Bernard Simiti regrette aussi « le peu de place » que prend l’histoire centrafricaine dans les manuels scolaires. Une gageure quand l’analphabétisme touche près de la moitié de la population. Et pourtant, si l’on veut que l’histoire ne balbutie pas, l’enjeu est grand. « Les événements étaient en partie liés au fait que beaucoup de Centrafricains voyaient les musulmans comme des étrangers. Or, la communauté est présente dans le pays depuis ses origines. Mais cela n’est pas enseigné », précise-t-il.

Poursuivre malgré l’insécurité

Le déficit de mémoire alimente les crises sécuritaires qui, elles-mêmes, menacent la discipline. Quand le secrétaire général de l’université de Bangui se plonge dans ses souvenirs d’étudiant en histoire dans les années 1980, il se rappelle que « dès la deuxième année, on nous envoyait faire des recherches en province. » « Ce n’est plus possible aujourd’hui, ajoute Jean Kokidé. Alors les travaux se concentrent désormais sur les ONG et les institutions internationales, parce que réalisables à Bangui. »

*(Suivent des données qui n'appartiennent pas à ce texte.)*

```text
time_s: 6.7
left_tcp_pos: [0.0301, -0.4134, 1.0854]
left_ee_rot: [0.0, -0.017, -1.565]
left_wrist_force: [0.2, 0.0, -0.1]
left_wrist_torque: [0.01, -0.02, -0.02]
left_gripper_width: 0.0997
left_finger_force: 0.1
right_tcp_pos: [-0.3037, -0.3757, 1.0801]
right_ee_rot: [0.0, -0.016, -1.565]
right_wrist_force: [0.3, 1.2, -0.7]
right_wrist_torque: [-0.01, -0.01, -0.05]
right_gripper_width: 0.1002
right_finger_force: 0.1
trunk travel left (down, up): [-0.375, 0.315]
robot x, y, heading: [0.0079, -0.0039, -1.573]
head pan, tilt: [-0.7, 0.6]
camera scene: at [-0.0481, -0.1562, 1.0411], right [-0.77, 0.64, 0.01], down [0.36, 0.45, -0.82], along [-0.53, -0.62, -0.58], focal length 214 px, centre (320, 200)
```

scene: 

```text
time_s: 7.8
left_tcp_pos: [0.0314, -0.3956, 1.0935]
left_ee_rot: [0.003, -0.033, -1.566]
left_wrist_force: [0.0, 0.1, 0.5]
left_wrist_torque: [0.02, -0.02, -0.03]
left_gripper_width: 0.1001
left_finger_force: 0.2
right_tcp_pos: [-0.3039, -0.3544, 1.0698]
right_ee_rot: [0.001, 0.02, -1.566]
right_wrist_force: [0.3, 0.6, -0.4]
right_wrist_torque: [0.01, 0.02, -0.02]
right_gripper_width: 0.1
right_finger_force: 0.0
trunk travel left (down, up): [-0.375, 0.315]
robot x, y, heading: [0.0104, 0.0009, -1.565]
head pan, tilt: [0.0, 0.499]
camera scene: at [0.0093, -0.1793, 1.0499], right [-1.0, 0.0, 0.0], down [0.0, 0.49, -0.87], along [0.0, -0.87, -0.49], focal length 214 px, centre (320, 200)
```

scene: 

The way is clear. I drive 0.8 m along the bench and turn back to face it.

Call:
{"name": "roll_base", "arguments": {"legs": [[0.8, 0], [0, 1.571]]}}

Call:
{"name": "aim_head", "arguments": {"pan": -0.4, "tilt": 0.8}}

Le centre d’archéologie et d’histoire voisin, le Curdhaca, a lui aussi vu son domaine de recherche se rétrécir dès 2003, à mesure que les rebellions s’intensifiaient dans le pays. Pire, il a perdu par deux fois ses locaux, pillés et détruits, avec pièces et archives, lors des mutineries de 1996, puis à l’arrivée de la Séléka en 2013. La dizaine de chercheurs est depuis logée dans une annexe exiguë de l’université, sans crédit de recherche.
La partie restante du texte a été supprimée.